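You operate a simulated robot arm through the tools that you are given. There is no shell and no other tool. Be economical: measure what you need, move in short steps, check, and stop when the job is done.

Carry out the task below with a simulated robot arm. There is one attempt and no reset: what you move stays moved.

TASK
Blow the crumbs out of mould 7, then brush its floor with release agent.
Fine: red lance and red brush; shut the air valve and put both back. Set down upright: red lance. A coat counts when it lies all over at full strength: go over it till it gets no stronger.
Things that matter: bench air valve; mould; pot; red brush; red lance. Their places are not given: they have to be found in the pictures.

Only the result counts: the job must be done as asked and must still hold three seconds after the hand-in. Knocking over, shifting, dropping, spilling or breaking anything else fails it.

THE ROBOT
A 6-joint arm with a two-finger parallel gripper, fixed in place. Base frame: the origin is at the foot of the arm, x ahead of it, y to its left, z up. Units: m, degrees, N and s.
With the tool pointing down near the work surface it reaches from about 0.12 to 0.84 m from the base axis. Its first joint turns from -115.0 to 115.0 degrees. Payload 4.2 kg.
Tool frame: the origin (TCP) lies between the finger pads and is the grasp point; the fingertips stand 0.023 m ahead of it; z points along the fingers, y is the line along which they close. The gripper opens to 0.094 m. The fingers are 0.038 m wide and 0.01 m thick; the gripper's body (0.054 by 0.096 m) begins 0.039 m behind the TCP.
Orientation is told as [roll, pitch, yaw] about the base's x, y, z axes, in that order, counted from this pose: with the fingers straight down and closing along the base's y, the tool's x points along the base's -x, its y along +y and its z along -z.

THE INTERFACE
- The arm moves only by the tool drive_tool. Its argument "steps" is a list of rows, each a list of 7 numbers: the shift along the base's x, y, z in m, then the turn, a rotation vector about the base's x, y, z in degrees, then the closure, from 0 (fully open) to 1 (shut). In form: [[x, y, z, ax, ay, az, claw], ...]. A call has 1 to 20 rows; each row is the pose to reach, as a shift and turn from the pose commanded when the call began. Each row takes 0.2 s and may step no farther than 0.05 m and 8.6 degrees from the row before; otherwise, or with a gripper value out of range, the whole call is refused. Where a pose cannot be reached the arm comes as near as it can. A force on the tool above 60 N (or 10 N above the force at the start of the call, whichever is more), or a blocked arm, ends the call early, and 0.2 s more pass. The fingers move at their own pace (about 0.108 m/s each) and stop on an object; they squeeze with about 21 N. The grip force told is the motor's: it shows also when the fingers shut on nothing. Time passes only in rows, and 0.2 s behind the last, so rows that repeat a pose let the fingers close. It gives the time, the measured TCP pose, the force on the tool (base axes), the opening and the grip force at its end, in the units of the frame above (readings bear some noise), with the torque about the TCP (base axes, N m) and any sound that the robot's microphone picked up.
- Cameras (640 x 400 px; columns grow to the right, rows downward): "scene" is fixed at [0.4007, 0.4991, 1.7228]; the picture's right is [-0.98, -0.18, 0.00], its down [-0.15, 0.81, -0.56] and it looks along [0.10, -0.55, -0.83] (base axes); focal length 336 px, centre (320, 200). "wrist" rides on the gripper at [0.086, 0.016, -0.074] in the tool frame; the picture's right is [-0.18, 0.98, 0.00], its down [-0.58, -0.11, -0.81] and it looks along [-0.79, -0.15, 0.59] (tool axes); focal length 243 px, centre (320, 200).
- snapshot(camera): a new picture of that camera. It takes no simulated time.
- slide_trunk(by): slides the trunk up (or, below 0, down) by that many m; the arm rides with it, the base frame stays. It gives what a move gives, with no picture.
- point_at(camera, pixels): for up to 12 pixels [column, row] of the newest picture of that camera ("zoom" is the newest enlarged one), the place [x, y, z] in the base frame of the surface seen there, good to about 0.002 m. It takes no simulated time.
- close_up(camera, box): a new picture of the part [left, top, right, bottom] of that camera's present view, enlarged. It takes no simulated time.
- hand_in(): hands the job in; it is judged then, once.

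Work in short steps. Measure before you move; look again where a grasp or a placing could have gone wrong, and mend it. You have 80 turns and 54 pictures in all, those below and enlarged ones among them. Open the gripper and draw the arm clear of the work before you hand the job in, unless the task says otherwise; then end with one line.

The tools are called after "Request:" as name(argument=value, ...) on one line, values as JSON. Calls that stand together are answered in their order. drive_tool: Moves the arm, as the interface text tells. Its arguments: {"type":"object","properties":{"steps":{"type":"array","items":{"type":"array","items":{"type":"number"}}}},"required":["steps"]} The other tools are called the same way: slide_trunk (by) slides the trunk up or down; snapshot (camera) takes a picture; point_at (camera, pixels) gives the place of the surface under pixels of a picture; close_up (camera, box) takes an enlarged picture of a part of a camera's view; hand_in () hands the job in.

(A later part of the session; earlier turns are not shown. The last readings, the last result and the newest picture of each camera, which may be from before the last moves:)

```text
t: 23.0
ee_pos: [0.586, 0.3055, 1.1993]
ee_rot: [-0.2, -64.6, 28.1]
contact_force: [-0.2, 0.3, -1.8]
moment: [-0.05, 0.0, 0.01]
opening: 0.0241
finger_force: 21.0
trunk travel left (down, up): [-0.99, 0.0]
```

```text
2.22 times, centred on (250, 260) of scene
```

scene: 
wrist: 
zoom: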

····················

EXERCISE DESCRIPTION:
Reproduce the listing above verbatim, from first line to last.

ANSWER TO THIS EXERCISE:
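You operate a simulated robot arm through the tools that you are given. There is no shell and no other tool. Be economical: measure what you need, move in short steps, check, and stop when the job is done.

Carry out the task below with a simulated robot arm. There is one attempt and no reset: what you move stays moved.

TASK
Blow the crumbs out of mould 7, then brush its floor with release agent.
Fine: red lance and red brush; shut the air valve and put both back. Set down upright: red lance. A coat counts when it lies all over at full strength: go over it till it gets no stronger.
Things that matter: bench air valve; mould; pot; red brush; red lance. Their places are not given: they have to be found in the pictures.

Only the result counts: the job must be done as asked and must still hold three seconds after the hand-in. Knocking over, shifting, dropping, spilling or breaking anything else fails it.

THE ROBOT
A 6-joint arm with a two-finger parallel gripper, fixed in place. Base frame: the origin is at the foot of the arm, x ahead of it, y to its left, z up. Units: m, degrees, N and s.
With the tool pointing down near the work surface it reaches from about 0.12 to 0.84 m from the base axis. Its first joint turns from -115.0 to 115.0 degrees. Payload 4.2 kg.
Tool frame: the origin (TCP) lies between the finger pads and is the grasp point; the fingertips stand 0.023 m ahead of it; z points along the fingers, y is the line along which they close. The gripper opens to 0.094 m. The fingers are 0.038 m wide and 0.01 m thick; the gripper's body (0.054 by 0.096 m) begins 0.039 m behind the TCP.
Orientation is told as [roll, pitch, yaw] about the base's x, y, z axes, in that order, counted from this pose: with the fingers straight down and closing along the base's y, the tool's x points along the base's -x, its y along +y and its z along -z.

THE INTERFACE
- The arm moves only by the tool drive_tool. Its argument "steps" is a list of rows, each a list of 7 numbers: the shift along the base's x, y, z in m, then the turn, a rotation vector about the base's x, y, z in degrees, then the closure, from 0 (fully open) to 1 (shut). In form: [[x, y, z, ax, ay, az, claw], ...]. A call has 1 to 20 rows; each row is the pose to reach, as a shift and turn from the pose commanded when the call began. Each row takes 0.2 s and may step no farther than 0.05 m and 8.6 degrees from the row before; otherwise, or with a gripper value out of range, the whole call is refused. Where a pose cannot be reached the arm comes as near as it can. A force on the tool above 60 N (or 10 N above the force at the start of the call, whichever is more), or a blocked arm, ends the call early, and 0.2 s more pass. The fingers move at their own pace (about 0.108 m/s each) and stop on an object; they squeeze with about 21 N. The grip force told is the motor's: it shows also when the fingers shut on nothing. Time passes only in rows, and 0.2 s behind the last, so rows that repeat a pose let the fingers close. It gives the time, the measured TCP pose, the force on the tool (base axes), the opening and the grip force at its end, in the units of the frame above (readings bear some noise), with the torque about the TCP (base axes, N m) and any sound that the robot's microphone picked up.
- Cameras (640 x 400 px; columns grow to the right, rows downward): "scene" is fixed at [0.4007, 0.4991, 1.7228]; the picture's right is [-0.98, -0.18, 0.00], its down [-0.15, 0.81, -0.56] and it looks along [0.10, -0.55, -0.83] (base axes); focal length 336 px, centre (320, 200). "wrist" rides on the gripper at [0.086, 0.016, -0.074] in the tool frame; the picture's right is [-0.18, 0.98, 0.00], its down [-0.58, -0.11, -0.81] and it looks along [-0.79, -0.15, 0.59] (tool axes); focal length 243 px, centre (320, 200).
- snapshot(camera): a new picture of that camera. It takes no simulated time.
- slide_trunk(by): slides the trunk up (or, below 0, down) by that many m; the arm rides with it, the base frame stays. It gives what a move gives, with no picture.
- point_at(camera, pixels): for up to 12 pixels [column, row] of the newest picture of that camera ("zoom" is the newest enlarged one), the place [x, y, z] in the base frame of the surface seen there, good to about 0.002 m. It takes no simulated time.
- close_up(camera, box): a new picture of the part [left, top, right, bottom] of that camera's present view, enlarged. It takes no simulated time.
- hand_in(): hands the job in; it is judged then, once.

Work in short steps. Measure before you move; look again where a grasp or a placing could have gone wrong, and mend it. You have 80 turns and 54 pictures in all, those below and enlarged ones among them. Open the gripper and draw the arm clear of the work before you hand the job in, unless the task says otherwise; then end with one line.

The tools are called after "Request:" as name(argument=value, ...) on one line, values as JSON. Calls that stand together are answered in their order. drive_tool: Moves the arm, as the interface text tells. Its arguments: {"type":"object","properties":{"steps":{"type":"array","items":{"type":"array","items":{"type":"number"}}}},"required":["steps"]} The other tools are called the same way: slide_trunk (by) slides the trunk up or down; snapshot (camera) takes a picture; point_at (camera, pixels) gives the place of the surface under pixels of a picture; close_up (camera, box) takes an enlarged picture of a part of a camera's view; hand_in () hands the job in.

(A later part of the session; earlier turns are not shown. The last readings, the last result and the newest picture of each camera, which may be from before the last moves:)

```text
t: 23.0
ee_pos: [0.586, 0.3055, 1.1993]
ee_rot: [-0.2, -64.6, 28.1]
contact_force: [-0.2, 0.3, -1.8]
moment: [-0.05, 0.0, 0.01]
opening: 0.0241
finger_force: 21.0
trunk travel left (down, up): [-0.99, 0.0]
```

```text
2.22 times, centred on (250, 260) of scene
```

scene: 
wrist: 
zoom: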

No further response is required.